Historic Roslyn Harbor property listed for $15.9 mil
Julie Fay Bradley (1876-1971) commissioned William Lawrence Bottomley to build this large ten-bedroom home. The property was recently listed for $15.9 million. (Photo courtesy of the Roslyn Landmark Society)

The historic, five-building Lynrose compound in Roslyn Harbor at 26 Glenwood Road has been listed for $15.9 million.

The five-acre estate has a tennis court, an in-ground pool with a cabana, a putting green, a circular driveway, colorful landscaping and a gated entry.

“This unparalleled home is perfectly positioned between the Long Island Sound and the heart of The Village of Roslyn,” according to OneKey MLS. “[It has] close proximity to the best of the North Shore including luxe shopping, high-end eateries and world-renowned golf courses such as Engineers Country Club and North Shore Golf Club.”

There are 23 bathrooms and 22 bedrooms on the property. Cathedral ceilings, a family/den room, an eat-in kitchen, a formal dining room, an entrance foyer, guest quarters, a home office, a marble bathroom, a master bathroom, a pantry, a powder room and a walk-in closet are among the interior features.

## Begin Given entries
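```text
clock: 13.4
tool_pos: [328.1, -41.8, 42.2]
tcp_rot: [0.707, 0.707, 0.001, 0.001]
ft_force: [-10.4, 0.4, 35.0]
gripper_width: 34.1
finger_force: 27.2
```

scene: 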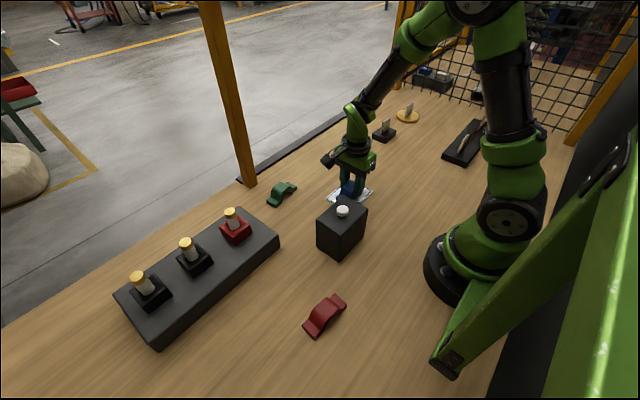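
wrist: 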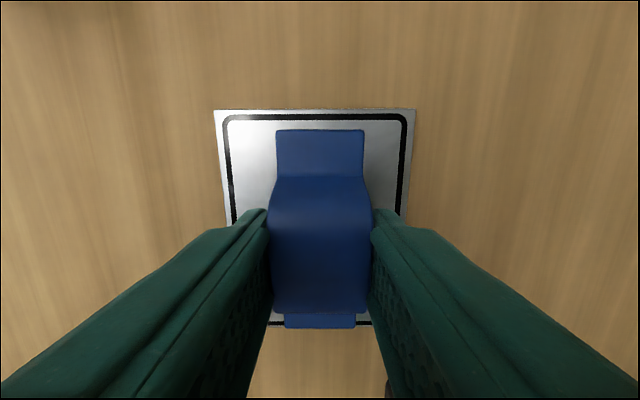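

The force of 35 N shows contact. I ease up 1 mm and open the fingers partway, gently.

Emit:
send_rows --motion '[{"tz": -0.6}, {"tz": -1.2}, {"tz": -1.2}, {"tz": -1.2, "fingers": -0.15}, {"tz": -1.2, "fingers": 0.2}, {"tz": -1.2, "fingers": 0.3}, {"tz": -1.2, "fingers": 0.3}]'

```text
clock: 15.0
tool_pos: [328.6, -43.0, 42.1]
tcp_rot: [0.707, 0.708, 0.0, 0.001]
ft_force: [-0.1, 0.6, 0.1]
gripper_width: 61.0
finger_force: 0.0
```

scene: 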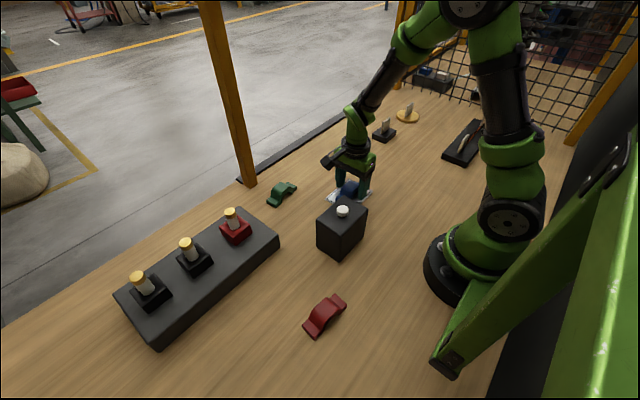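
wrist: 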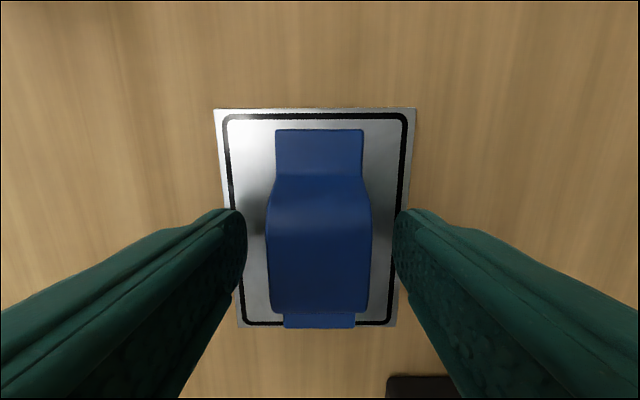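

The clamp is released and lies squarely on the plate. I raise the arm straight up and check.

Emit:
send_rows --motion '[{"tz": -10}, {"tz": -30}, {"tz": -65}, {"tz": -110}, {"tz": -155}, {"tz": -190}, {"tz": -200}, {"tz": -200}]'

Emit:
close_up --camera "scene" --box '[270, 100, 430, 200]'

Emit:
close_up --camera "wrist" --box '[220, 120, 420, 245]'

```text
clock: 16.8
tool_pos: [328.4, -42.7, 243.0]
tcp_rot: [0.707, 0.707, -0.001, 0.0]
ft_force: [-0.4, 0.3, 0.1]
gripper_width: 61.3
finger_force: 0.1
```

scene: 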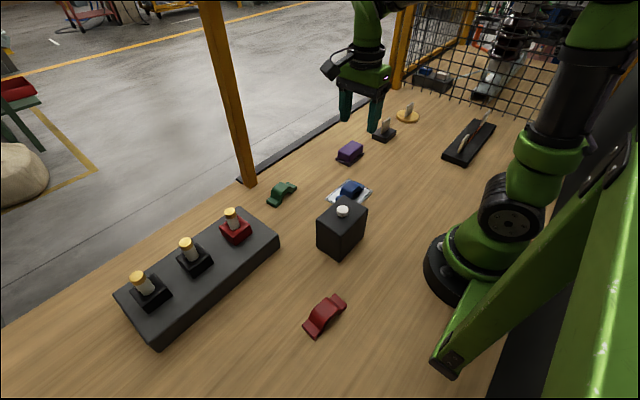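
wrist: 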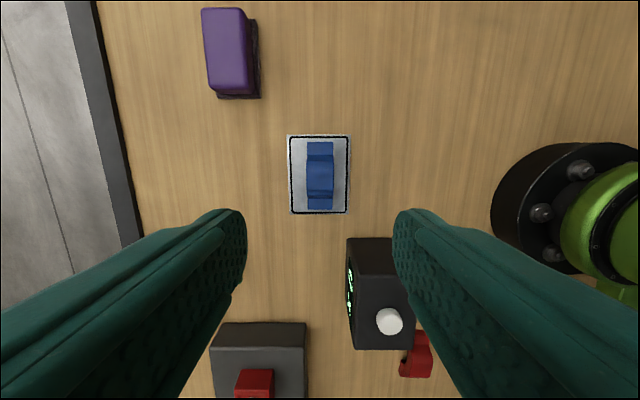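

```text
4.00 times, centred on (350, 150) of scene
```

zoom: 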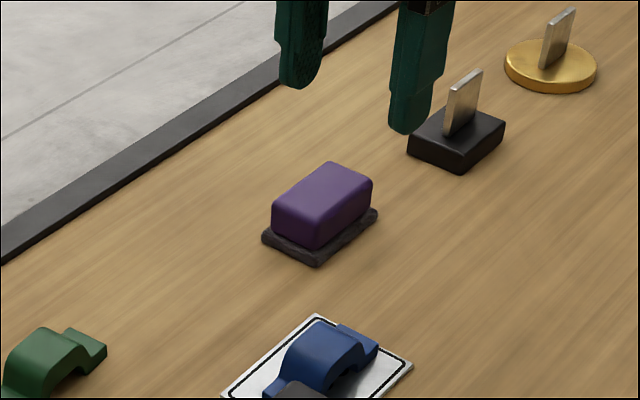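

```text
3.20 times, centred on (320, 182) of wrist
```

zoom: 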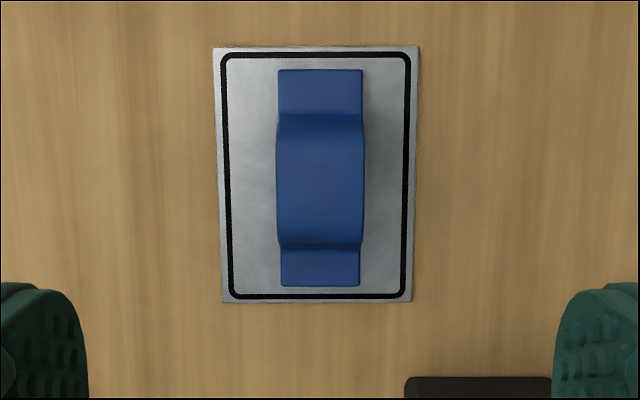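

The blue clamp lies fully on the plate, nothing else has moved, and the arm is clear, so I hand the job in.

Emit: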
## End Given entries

Roslyn Harbor had been transforming its farmland into expensive estates long before the village was incorporated in 1931. That same year, William Lawrence Bottomley constructed Lynrose for Julie Fay Bradley Shipman.

She was the daughter of Edson Bradley, the president of Kentucky whiskey distiller W.A. Gaines and Company. 

Shipman was the head of the home nursing division of the American Women’s Voluntary Service. She also founded New York City’s Clean City Committee, which sought to improve the city’s streets.

“After a visit to London, Mrs. Shipman reported that ‘the worst slum districts look even better than our Park Avenue.’ When the Sanitation Department ran a contest for a slogan, she complained,” read her obituary. “‘Filth in New York streets mounts higher and higher, while the Department of Sanitation amuses itself by painting slogans on refuse cans.’”

Her first husband, the Rev. Herbert Shipman, died a year prior. He was a suffragan bishop in the Episcopal Diocese of New York. He served as a chaplain for the United States Military Academy and during World War I.

In 1942, she married John Charles Fremont. He was the grandson of another John Charles Fremont, who was the first Republican presidential nominee in 1856.

In 1954, the property was divided up. The Melnikor, Gold, Lawrence and Littleford families would all move into different houses. This divvying would lead to an over five-year legal battle beginning in 1971.

The Reconstructionist Synagogue of the North Shore paid $137,000 for one of the unoccupied mansions in October 1970. Their goal was to convert it into a synagogue, school and residence for its staff.

The surrounding families complained about the idea, who didn’t want a religious building in a private area.

“Our possessions are the sun, our light, our grass, the roads. They will reconstruct all this that we have made beautiful,” said Robert Gold in June 1971. “We will never let them do this.”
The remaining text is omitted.